▶ **Exercise 1**:
Extract from the quoted passage the words running from "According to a" to "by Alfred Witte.".
▶ **Exercise 2**:
Write the next part of the quoted passage, the one that starts with "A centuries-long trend".
___ Quoted passage ___
A centuries-long trend of working with house systems coincided with a number of attempts to find a valid system that put the Ascendant at the first-house cusp and the Meridian at the 10th; this was so problematic that one system after another was developed and discarded. Witte's techniques were sorted and filtered out, one by one, as they were tested for efficacy.
According to a 1924 article by Wilhelm Hartmann, Hamburg School astrologer, professor of astronomy, and superintendent of the Nuremberg Planetarium (Witte, p 279), "Hamburg School Astrology" was first publicly presented as a coherent system at the Second Astrological Congress in Leipzig in 1923 by Friedrich Sieggrün (Witte, 1975, p 298). It is this same Sieggrün who did much to perpetuate the development of Hamburg School techniques through his own publications, including the first known ephemerides of four Transneptunians further beyond those discovered by Alfred Witte.
Witte himself rejected Sieggrün's planets and sought only to validate the first four, named Cupido, Hades, Zeus, and Kronos; perhaps he had already experienced enough resistance from the mindset of the 1920s to his own discoveries, so that presenting four more was too much for him at the time.
Some of Witte's early writings from 1913 indicate that he was studying concepts and techniques of Kepler, including the synchronicity of the color spectrum and the musical scale with the celestial location and composition of the planets. He describes his findings in the first few articles in an anthology published by Rudolph/Witte-Verlag entitled Der Mensch (Witte, 1975, pp 17-25).
Witte emphasized the mathematical interrelationships among the planets above sign or house placement considerations and used the term Planetary Pictures to describe those interrelationships. In an article first published in 1924, Witte (1975, p 165) stated that a planetary picture is formed by three planets, where one of them stands in the middle, at the halfsum (midpoint) of the other two. At the same time, Witte temporarily worked with what he referred to as "sensitive points", which implied the incorporation of a fourth (usually directed or transiting) planetary factor, and research with these was carried on by a number of his students, yet eventually dropped in favor of the far more significant mathematical relationships such as midpoints and angular clusters (the latter of which are in essence much the same as traditional "aspects" or harmonic relationships).
___ Data block ___
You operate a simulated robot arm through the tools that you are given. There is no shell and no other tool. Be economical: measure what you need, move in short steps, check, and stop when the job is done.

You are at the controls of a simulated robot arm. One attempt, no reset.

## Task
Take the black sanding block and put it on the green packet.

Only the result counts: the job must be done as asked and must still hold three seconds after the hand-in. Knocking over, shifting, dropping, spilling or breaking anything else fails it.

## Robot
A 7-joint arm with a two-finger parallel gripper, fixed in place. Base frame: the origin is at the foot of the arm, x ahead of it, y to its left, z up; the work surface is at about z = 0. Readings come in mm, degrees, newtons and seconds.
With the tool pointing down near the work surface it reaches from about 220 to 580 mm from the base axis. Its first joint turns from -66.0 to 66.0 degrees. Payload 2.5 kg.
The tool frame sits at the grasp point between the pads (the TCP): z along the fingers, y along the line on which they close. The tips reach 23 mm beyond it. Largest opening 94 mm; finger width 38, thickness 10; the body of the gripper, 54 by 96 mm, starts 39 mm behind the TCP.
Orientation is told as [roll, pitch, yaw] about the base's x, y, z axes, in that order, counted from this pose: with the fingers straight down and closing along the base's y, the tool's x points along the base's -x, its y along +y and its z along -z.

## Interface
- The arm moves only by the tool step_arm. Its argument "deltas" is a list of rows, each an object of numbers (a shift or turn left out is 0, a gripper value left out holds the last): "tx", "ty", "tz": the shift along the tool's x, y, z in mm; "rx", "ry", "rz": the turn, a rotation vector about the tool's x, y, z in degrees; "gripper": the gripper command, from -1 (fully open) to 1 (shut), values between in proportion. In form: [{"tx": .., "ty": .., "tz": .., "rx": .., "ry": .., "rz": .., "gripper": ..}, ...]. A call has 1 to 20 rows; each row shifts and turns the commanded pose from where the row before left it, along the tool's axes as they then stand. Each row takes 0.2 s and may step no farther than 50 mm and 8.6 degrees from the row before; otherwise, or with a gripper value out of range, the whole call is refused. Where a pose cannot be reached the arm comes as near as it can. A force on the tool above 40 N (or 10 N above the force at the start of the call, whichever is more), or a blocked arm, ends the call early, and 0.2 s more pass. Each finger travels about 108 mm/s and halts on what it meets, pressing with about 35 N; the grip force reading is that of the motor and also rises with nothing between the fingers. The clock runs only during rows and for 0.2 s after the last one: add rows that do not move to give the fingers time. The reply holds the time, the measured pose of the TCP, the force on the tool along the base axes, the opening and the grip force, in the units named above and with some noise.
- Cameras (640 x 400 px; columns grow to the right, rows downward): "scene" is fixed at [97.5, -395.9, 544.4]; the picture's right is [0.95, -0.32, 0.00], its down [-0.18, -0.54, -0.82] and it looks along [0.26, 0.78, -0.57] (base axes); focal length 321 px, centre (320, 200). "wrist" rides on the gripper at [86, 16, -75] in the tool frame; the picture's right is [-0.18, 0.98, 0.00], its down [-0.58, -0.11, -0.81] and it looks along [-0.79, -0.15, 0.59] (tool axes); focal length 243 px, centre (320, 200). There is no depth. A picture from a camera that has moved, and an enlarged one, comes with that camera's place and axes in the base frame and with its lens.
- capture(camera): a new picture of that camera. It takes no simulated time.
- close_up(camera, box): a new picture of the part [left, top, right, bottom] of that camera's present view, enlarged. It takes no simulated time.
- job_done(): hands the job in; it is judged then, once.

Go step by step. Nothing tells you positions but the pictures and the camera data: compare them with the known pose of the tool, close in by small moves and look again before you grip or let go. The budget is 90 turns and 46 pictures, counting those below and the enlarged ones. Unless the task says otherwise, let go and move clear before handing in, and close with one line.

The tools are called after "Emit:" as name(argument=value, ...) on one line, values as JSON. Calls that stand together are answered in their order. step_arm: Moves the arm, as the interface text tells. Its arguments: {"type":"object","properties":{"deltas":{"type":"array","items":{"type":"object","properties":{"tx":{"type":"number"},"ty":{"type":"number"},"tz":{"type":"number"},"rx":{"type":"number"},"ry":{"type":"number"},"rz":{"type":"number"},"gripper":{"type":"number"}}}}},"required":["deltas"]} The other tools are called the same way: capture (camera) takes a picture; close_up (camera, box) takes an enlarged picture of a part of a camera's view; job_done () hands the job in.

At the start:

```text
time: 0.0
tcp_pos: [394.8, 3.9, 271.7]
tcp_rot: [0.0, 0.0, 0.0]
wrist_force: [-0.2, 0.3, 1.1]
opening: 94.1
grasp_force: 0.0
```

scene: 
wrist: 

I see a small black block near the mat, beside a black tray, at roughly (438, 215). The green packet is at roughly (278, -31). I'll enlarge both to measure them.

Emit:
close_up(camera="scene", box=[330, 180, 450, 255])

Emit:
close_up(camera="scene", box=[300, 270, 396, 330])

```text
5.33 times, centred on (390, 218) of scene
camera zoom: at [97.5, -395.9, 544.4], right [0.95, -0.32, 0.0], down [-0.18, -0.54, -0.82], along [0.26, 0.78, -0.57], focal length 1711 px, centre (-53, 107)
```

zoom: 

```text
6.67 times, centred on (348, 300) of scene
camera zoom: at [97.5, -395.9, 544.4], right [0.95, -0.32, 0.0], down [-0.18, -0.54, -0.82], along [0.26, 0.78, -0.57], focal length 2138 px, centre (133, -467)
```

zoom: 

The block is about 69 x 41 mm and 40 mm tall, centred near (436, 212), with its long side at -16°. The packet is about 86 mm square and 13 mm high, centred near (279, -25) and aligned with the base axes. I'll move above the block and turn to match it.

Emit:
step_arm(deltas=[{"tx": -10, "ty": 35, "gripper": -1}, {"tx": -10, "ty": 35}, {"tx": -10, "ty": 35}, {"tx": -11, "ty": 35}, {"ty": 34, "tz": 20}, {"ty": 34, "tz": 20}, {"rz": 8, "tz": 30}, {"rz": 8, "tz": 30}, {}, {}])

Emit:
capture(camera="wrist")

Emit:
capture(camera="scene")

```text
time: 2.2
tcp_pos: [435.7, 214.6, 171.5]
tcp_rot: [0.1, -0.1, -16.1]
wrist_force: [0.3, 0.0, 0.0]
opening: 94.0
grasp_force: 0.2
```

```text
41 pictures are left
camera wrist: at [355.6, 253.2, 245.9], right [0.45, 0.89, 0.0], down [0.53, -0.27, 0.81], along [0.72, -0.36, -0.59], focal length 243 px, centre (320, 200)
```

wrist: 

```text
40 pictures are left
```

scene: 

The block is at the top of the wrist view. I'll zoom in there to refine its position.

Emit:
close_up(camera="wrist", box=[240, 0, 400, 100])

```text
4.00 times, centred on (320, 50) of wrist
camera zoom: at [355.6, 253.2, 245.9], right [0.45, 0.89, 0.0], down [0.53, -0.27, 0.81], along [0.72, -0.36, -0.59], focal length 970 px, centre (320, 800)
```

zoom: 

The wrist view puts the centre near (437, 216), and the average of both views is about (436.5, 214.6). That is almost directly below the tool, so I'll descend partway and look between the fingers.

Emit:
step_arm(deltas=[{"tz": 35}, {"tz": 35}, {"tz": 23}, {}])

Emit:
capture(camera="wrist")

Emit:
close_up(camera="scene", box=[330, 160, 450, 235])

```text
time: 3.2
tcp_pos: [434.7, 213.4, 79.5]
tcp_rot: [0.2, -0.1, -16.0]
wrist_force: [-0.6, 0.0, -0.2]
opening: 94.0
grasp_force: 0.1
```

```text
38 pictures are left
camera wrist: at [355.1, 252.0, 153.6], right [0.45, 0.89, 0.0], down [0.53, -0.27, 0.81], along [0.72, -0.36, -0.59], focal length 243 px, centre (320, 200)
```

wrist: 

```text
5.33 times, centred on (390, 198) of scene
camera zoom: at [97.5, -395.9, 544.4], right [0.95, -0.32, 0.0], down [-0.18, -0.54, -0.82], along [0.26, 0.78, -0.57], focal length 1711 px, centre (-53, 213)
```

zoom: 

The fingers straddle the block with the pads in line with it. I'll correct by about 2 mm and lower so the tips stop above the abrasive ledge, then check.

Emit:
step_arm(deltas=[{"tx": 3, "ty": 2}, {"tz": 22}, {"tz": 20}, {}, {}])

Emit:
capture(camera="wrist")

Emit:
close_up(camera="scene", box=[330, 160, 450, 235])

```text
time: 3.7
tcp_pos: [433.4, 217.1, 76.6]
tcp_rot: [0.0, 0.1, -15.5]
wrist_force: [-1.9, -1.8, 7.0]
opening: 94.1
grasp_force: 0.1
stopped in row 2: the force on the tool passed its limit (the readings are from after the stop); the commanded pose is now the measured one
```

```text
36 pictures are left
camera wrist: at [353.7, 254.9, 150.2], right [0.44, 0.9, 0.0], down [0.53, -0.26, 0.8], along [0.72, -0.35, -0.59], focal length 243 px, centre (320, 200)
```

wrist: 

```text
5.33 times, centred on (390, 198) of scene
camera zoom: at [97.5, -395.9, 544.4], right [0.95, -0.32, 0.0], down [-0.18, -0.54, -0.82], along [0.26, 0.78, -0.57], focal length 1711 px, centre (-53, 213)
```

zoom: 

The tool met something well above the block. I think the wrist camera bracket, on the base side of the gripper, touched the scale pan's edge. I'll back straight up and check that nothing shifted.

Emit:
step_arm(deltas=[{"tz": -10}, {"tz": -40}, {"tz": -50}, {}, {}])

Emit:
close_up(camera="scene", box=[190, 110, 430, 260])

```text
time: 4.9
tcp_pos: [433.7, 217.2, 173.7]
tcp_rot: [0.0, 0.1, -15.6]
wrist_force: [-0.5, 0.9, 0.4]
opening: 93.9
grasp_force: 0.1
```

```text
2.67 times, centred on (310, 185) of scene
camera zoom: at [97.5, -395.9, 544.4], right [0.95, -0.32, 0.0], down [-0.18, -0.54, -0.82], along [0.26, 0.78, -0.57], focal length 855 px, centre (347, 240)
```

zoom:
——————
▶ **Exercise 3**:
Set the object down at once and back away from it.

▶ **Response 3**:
___
▶ **Response 1**:
According to a 1924 article by Wilhelm Hartmann, Hamburg School astrologer, professor of astronomy, and superintendent of the Nuremberg Planetarium (Witte, p 279), "Hamburg School Astrology" was first publicly presented as a coherent system at the Second Astrological Congress in Leipzig in 1923 by Friedrich Sieggrün (Witte, 1975, p 298). It is this same Sieggrün who did much to perpetuate the development of Hamburg School techniques through his own publications, including the first known ephemerides of four Transneptunians further beyond those discovered by Alfred Witte.

▶ **Response 2**:
It is most significant for astrology today that Witte (1975, p 255) himself ultimately recommended the trimming away of superfluous techniques, including his experimental "sensitive points" in an information-packed article, praised by master Hamburg astrologer Ludwig Rudolph as one of Witte's master works. (Note that some American astrologers quite erroneously equate sensitive points with the much broader term "planetary picture") (Brummund 2001a). In this article, "Zum Artikel 'Unbekannte Geburtzeit'", written sometime after 1922, Witte summarized the techniques of Hamburg School astrology at that point, and referred to sign rulerships, sensitive points, planetary dignities and detriments, and other non-planetary factors, as redundant techniques to be set aside in favor of the more pertinent, essential, and informative mathematical interrelationships among the planets (i.e. midpoints, and certain angular relationships validating some of the traditional "aspects").
It is this path that has been taken up and developed by leading modern Uranian Astrologers such as Ruth Brummund, author of the Brummund Rulebook, a major Uranian reference text, recently translated into English. [Note that some Uranians not aware of Witte's later comments, or of recent research prioritizing the numerous techniques experimented with, still unknowingly teach and use the old sensitive points (calling them planetary pictures), antiscia, rulerships, and other historical techniques of dubious value.]
Along with Witte's remarkable contribution of the ephemerides for the first four Transneptunians, he wrote of these as though they were very real planets, and stressed that they were not likely to be found by means of the conventional telescope due to their distance from our Sun and the assumption that the colors of the sunlight they reflect to our Earth are either too close to the color of the night sky, or within the ultraviolet sector, so that they are not readily visible; this combined with the likelihood that their composition is of very low density further delays and complicates their detection (Witte, 1975, pp 220-222). Recent research on the formation of proto-planets may begin to explain the nature of the Witte's and of Sieggrün's Transneptunians.
It should also be pointed out that Witte was well aware of the search by LeVerrier and other astronomers for Pluto and further planets beyond Neptune (Witte, 1975, p 23); and Witte was mocked when Pluto's existence was ascertained, while Witte's planets were yet to be verified by conventional means, and were rejected as failed attempts to sight Pluto. In addition, it was assumed that Pluto's distance from the Sun was so close to that of Cupido's that they could not possibly both exist, and Witte was likewise ridiculed for this.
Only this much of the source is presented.